A writer is a jack-of-every-trade, never satisfied, always learning, constantly exploring what’s around the bend.


Writer’s Log: 2014 Criticism

Take this you worm!

Your writing lacks… Everything. You use too many adverbs. You use handicapped dialog tags. You coat your characters with pointless attributes. You head-hop. You write in passive mode. You inject author-speak. You divert the action with inane description. Jeezus-bloody-christ, but you wear me OUT with your failure to focus on your own gottdamned story.

Truer words were nev… I hear it everyday. Or rather, I used to. You see, I had crippling criticism dog me after I wrote my first novel. And so far, it’s made all the difference.

Sure, we all like a dollop of praise now and then. But since when did attaboys ever teach you a damn thing? Learn from your mistakes? How about getting brain-branded by your catastrophes… Fuckin-A, I’ll never do that again.

The problem is — well, there are two problems. 1) Getting quality criticism; and 2) Taking said criticism as constructive attenuation of behavior rather than as debilitating castigation. (I think my gonads just shrunk to the size of hazelnuts. Nutella anyone?)

It’s the second that is all down to you. Don your shark-skin suit and deal.

It’s the first that is the reason for this post.

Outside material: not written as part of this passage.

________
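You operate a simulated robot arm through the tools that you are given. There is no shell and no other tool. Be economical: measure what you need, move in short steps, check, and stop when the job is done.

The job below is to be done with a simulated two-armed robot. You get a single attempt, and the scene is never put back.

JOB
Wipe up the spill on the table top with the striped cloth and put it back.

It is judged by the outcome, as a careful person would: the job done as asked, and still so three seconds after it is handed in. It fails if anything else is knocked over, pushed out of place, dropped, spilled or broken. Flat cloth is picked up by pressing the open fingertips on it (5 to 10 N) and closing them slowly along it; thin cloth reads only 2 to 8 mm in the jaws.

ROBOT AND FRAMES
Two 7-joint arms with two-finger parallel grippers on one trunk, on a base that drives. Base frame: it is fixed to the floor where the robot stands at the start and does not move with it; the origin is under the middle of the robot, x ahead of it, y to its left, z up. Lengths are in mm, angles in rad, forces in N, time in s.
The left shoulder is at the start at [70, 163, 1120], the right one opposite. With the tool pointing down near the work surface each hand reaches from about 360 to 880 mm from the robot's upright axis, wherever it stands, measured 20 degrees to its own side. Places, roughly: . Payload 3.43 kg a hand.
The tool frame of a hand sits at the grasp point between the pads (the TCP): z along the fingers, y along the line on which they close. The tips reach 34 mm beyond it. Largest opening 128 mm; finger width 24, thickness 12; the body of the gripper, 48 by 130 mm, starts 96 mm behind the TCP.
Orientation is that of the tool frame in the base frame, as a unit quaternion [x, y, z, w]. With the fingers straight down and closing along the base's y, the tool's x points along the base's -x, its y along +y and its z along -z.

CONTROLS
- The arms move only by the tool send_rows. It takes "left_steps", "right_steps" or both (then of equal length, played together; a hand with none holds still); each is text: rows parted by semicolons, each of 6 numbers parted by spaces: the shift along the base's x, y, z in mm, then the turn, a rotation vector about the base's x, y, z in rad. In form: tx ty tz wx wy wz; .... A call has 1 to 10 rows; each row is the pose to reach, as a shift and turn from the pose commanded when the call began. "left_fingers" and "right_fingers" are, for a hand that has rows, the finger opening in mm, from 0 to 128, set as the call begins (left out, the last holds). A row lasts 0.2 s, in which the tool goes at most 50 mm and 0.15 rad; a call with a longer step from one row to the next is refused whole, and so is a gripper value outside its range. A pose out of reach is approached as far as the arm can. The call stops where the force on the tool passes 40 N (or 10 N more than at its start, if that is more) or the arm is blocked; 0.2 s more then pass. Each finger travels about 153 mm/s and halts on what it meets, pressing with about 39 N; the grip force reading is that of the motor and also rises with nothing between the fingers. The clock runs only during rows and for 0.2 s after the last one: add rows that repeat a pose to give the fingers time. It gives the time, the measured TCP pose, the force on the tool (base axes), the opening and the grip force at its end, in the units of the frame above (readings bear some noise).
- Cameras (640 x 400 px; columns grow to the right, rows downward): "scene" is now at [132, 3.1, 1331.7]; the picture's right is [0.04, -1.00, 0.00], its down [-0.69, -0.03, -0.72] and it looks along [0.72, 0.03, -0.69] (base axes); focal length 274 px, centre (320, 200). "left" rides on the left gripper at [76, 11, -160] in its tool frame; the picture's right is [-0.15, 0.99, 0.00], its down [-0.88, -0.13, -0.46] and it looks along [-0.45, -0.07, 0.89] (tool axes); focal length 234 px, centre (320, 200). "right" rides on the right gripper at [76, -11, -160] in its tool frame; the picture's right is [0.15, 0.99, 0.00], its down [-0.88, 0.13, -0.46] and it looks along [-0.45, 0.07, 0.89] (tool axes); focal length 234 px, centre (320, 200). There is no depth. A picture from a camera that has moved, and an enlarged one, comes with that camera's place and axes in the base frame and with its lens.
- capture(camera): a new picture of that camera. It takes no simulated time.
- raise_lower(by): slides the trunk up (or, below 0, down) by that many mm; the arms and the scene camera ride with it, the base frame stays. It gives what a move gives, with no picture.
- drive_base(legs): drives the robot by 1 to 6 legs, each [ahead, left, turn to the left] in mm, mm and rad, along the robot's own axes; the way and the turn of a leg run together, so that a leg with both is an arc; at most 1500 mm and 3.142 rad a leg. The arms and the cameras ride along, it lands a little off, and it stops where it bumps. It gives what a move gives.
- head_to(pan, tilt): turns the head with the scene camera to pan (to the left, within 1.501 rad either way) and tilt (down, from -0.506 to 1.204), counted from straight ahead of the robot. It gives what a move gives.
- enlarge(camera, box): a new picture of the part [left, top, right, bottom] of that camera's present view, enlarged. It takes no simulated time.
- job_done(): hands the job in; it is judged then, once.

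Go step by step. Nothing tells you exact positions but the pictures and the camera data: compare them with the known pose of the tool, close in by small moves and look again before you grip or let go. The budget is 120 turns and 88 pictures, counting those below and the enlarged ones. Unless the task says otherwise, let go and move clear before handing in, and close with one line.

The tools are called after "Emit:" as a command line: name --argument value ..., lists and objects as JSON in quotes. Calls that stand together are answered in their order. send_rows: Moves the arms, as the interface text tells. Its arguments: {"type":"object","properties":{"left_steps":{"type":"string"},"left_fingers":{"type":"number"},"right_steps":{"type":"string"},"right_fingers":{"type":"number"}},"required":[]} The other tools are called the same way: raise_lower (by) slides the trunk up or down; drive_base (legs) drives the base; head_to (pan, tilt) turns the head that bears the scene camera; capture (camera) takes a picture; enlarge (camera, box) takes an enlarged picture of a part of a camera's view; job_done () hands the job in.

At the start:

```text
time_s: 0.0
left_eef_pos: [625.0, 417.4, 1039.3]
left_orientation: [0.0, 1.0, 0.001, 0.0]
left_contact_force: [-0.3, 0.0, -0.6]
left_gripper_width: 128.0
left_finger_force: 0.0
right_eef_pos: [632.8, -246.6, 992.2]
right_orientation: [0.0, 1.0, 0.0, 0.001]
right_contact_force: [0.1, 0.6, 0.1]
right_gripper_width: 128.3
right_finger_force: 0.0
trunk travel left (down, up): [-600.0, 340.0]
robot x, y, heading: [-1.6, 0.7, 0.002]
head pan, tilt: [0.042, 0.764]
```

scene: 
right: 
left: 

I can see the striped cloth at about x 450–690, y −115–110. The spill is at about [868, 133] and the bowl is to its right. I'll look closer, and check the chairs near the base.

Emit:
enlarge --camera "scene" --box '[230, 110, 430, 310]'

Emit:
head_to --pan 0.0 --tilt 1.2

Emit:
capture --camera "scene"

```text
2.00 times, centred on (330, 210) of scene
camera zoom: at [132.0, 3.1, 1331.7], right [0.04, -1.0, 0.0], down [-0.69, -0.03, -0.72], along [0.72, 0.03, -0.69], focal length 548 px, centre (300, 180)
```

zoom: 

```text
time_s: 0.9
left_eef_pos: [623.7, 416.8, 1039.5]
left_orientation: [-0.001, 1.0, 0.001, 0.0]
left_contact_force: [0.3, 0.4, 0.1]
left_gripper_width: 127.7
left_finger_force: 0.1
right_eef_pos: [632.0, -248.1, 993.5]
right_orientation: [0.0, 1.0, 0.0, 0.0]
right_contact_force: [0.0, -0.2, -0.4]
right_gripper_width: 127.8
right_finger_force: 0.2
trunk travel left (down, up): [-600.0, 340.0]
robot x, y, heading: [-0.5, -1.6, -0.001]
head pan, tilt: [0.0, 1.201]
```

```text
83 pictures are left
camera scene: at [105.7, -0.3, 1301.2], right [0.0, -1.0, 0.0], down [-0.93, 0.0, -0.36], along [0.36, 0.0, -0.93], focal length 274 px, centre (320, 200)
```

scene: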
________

Finding someone who is willing to provide poignant advice yet cut you to the bone, muzzle thrown to the curb, teeth bared and menacing — is a rarity. If you’re lucky, you may happen across one or two in your writer’s lifetime. Once located they are agony and ecstasy entwined. Do you shoot them in the face with a sawed-off or buy ’em a bottle of Glenfiddich? Both perhaps.

The point is, I’ve had a few acerbic son’s-o-bitches who’ve bothered to do me the honor of their opinion — one a very polite woman from Utah whose comments bitch slapped me until I vowed off of the passive voice forever. There was Duncan from Bend and now Phil from the burning fires of Hades itself.

Learning to write — it hurts so good.

Without them my 2014 hours spent thus far would have been, on the whole, wasted.